REQUIREMENT 1: Copy the part of the reading text from the words "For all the" through the words "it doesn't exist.".
REQUIREMENT 2: Carry the reading text on from its last sentence.

READING TEXT:
__________________________________________________
As of version 0.06, this module is closed-source, following a delayed release scheme. OAuth authentication via Facebook, Google (OAuth2.0) and Twitter (OAuth1.0a) is supported since version 0.06. So the bad news is, that the tagline here on github is a bit over advertising what's puplicly available. The good news is, you can get a copy of the updated version with all the features. Simply contact me here.
Dancer::Plugin::Users - Adds user logic, routines and OpenID auth to Dancer apps
use Dancer::Plugin::Users;
This module adds one flavour of basic logic and routes it needs to enable users of your web application to register, log in and out and end their association.
As bonus, it also offers OpenID logins! Yay!
For all the Why & How, you might also want to check out the thread of the original pull-request this module is based on, in addition to the "background" section further down.
The plugin assumes that Dancer::Plugin::Database is in use and some other plugin is offering a session() store. Upon app startup, Dancer::Plugin::Users will connect to database table 'users', which is created if it doesn't exist.
In terms of password storage, we are on the safe side by relying on Dancer::Plugin::Passphrase which employs best practice by hashing and per-user-salting passwords, among others. When we process registrations, this module here also uses a simple regex to blacklist very common passwords but that is only considered as being a minimal fail-safe default. See the "Excourse" section below for some musings on how to improve that.
The module adds six routes to your application, hardcoded. Although you can change their URLs from the config files:
/login
/openid_login
/logout
/register
/openid_register
/end_membership
Each route relies on a template of the same name. The examples folder in this package should have some basic templates for you to start from.
In config files, you can set these variables:
plugins:
Users:
route_login: "/login"
route_openid_login: "/openid_login"
route_logout: "/logout"
route_register: "/register"
route_openid_register: "/openid_register"
route_end_membership: "/end_membership"
after_login: "sub { return '/user/'. $_[0]->{id}; }"
reserved_logins: "admin root superuser demo Anonymous test" # space separated, case-insensitive
reserved_passwords: undef # space separated, case-insensitive, appended to internal regex
db_table: "users"
The example also shows the defaults, so all this can be left out if these are okay for you.
__________________________________________________
DATASET EXTRACT:
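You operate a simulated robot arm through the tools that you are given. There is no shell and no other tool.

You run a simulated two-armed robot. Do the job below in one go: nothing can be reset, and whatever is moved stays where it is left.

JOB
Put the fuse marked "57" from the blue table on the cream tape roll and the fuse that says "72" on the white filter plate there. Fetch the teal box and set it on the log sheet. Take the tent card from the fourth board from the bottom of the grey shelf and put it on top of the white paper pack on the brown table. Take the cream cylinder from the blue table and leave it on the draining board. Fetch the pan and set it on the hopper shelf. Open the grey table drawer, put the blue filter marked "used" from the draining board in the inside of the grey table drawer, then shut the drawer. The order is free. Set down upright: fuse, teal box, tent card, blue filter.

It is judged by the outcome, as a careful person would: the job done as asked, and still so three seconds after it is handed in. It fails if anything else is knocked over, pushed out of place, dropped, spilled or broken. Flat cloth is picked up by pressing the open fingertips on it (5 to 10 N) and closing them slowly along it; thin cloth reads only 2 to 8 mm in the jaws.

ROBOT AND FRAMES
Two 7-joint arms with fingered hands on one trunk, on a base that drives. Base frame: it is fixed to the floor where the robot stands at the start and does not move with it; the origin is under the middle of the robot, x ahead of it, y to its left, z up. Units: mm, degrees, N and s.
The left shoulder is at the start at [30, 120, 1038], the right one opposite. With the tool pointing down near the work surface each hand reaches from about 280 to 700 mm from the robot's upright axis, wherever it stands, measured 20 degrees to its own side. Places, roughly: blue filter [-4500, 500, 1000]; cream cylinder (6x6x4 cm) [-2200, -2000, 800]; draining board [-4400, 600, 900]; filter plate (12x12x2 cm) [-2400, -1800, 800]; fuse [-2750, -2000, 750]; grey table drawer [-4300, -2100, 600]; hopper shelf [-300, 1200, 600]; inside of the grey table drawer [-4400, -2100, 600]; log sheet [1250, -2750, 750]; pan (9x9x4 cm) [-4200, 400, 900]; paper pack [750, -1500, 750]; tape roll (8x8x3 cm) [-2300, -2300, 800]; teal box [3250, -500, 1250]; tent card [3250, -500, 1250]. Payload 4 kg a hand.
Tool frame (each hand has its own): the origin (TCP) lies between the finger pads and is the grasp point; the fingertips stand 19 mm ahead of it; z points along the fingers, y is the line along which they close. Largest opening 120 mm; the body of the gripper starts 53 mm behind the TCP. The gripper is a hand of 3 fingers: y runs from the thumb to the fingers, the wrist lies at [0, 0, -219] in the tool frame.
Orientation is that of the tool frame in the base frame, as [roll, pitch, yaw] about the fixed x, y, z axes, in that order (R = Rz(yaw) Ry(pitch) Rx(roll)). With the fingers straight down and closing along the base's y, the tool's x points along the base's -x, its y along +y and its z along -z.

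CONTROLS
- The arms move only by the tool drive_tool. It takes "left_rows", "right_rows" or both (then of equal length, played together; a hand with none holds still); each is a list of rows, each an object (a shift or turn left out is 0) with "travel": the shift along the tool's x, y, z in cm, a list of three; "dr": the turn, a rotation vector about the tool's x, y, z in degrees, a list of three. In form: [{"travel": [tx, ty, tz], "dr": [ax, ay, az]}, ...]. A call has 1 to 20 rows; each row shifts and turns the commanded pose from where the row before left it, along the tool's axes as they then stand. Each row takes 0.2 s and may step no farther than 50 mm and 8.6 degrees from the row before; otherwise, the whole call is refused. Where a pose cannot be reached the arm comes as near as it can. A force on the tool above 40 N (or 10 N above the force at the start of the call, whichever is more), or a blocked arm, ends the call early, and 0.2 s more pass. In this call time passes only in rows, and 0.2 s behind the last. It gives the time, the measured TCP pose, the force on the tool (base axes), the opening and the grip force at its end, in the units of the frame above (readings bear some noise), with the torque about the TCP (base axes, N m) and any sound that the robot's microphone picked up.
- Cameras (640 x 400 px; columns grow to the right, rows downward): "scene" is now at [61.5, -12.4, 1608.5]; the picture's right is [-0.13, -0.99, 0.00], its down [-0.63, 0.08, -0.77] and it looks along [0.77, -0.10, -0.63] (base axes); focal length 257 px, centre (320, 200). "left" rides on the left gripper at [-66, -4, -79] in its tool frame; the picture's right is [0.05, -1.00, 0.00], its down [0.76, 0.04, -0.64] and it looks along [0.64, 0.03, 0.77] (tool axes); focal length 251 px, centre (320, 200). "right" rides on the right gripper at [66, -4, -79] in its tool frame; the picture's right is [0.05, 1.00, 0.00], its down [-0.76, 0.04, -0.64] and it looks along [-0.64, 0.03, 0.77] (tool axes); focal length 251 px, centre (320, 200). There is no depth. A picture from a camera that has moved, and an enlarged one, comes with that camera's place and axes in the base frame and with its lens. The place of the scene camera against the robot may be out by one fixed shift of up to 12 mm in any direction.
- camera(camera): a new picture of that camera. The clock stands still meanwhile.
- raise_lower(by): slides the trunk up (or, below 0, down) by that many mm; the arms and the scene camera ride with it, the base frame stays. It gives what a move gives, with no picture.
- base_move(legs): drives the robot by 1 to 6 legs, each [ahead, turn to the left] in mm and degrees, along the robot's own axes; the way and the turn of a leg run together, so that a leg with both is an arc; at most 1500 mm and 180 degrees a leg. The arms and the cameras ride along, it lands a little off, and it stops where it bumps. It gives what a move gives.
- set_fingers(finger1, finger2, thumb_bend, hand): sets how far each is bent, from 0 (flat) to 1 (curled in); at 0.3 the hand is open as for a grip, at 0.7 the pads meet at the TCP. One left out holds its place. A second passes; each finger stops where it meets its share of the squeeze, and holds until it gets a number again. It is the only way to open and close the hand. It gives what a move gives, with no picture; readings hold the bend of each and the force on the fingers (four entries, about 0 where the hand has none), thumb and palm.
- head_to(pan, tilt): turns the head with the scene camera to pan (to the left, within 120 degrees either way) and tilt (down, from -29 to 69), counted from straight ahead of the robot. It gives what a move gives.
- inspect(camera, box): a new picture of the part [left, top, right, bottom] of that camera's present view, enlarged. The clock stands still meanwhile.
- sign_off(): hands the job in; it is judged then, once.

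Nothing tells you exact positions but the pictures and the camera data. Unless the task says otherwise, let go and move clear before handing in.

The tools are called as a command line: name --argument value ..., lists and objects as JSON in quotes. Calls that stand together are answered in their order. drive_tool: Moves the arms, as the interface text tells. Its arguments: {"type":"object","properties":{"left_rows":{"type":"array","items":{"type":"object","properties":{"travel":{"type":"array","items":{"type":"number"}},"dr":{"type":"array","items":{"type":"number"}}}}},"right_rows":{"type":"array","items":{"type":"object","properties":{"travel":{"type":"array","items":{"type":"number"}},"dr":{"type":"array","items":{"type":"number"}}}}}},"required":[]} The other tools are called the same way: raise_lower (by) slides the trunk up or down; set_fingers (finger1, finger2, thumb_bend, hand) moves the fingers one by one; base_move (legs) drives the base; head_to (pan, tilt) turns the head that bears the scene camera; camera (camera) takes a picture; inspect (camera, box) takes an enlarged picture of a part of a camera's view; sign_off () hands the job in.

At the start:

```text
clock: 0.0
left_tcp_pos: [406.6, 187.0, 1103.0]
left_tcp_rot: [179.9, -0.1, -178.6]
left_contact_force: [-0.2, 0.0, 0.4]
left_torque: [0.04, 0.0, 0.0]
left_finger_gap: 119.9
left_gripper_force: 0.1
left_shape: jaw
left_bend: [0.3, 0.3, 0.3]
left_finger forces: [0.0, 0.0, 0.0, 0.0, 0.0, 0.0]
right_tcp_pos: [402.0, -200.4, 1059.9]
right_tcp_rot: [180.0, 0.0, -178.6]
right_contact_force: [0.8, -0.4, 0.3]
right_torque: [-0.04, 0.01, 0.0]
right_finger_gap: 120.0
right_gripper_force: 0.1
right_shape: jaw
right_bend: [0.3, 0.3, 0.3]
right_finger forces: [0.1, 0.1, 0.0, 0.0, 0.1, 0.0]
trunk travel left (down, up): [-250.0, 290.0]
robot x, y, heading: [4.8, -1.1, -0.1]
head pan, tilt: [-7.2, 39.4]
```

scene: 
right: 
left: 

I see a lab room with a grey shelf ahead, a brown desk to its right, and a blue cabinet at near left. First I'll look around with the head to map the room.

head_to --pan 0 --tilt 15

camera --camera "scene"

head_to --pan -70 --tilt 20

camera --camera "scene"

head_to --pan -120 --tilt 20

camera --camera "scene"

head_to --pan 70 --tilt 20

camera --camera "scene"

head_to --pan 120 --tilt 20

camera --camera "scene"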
__________________________________________________
ANSWER 1:
For all the Why & How, you might also want to check out the thread of the original pull-request this module is based on, in addition to the "background" section further down.
The plugin assumes that Dancer::Plugin::Database is in use and some other plugin is offering a session() store. Upon app startup, Dancer::Plugin::Users will connect to database table 'users', which is created if it doesn't exist.

ANSWER 2:
The variable "after_login" is special in such regard that if it is set in one of the config files, the string is eval()'ed upon module-load to replace the default internal anon-code-ref pictured above. It is expected that it contains a sub that can process the passed $_[0], which is a hash-ref populated with at least user->{id} and $user->{nickname}.
In templates, for example:
<% IF session.user.id %>
Hello <a href="/user/<% session.user.id %>"><% session.user.nickname %></a> | <a href="/user/<% session.user.id %>">My profile</a> | <a href="/logout">logout</a>
<% ELSE %>
<a href="/login" rel="nofollow">login</a> . <a href="/register" rel="nofollow">register</a>
<% END %>
In your route's code:
# This is what's done after a sucessful login
session 'user' => {
id => $user->{id},
nickname => $user->{nickname},
openid => $verified_identity->{identity}, # only on openID logins
};
# add this somewhere to check if a visitor is logged-in
forward '/login' unless session('user');
I took inspiration from the audacity of Locale::Wolowitz to do something in 'yet another way'. The result is a wild blend of what would normally end up in more focused, separate modules, probably within the ::Auth or some user management namespace - only here, it's all packaged in one single (light) module that 'simply works'.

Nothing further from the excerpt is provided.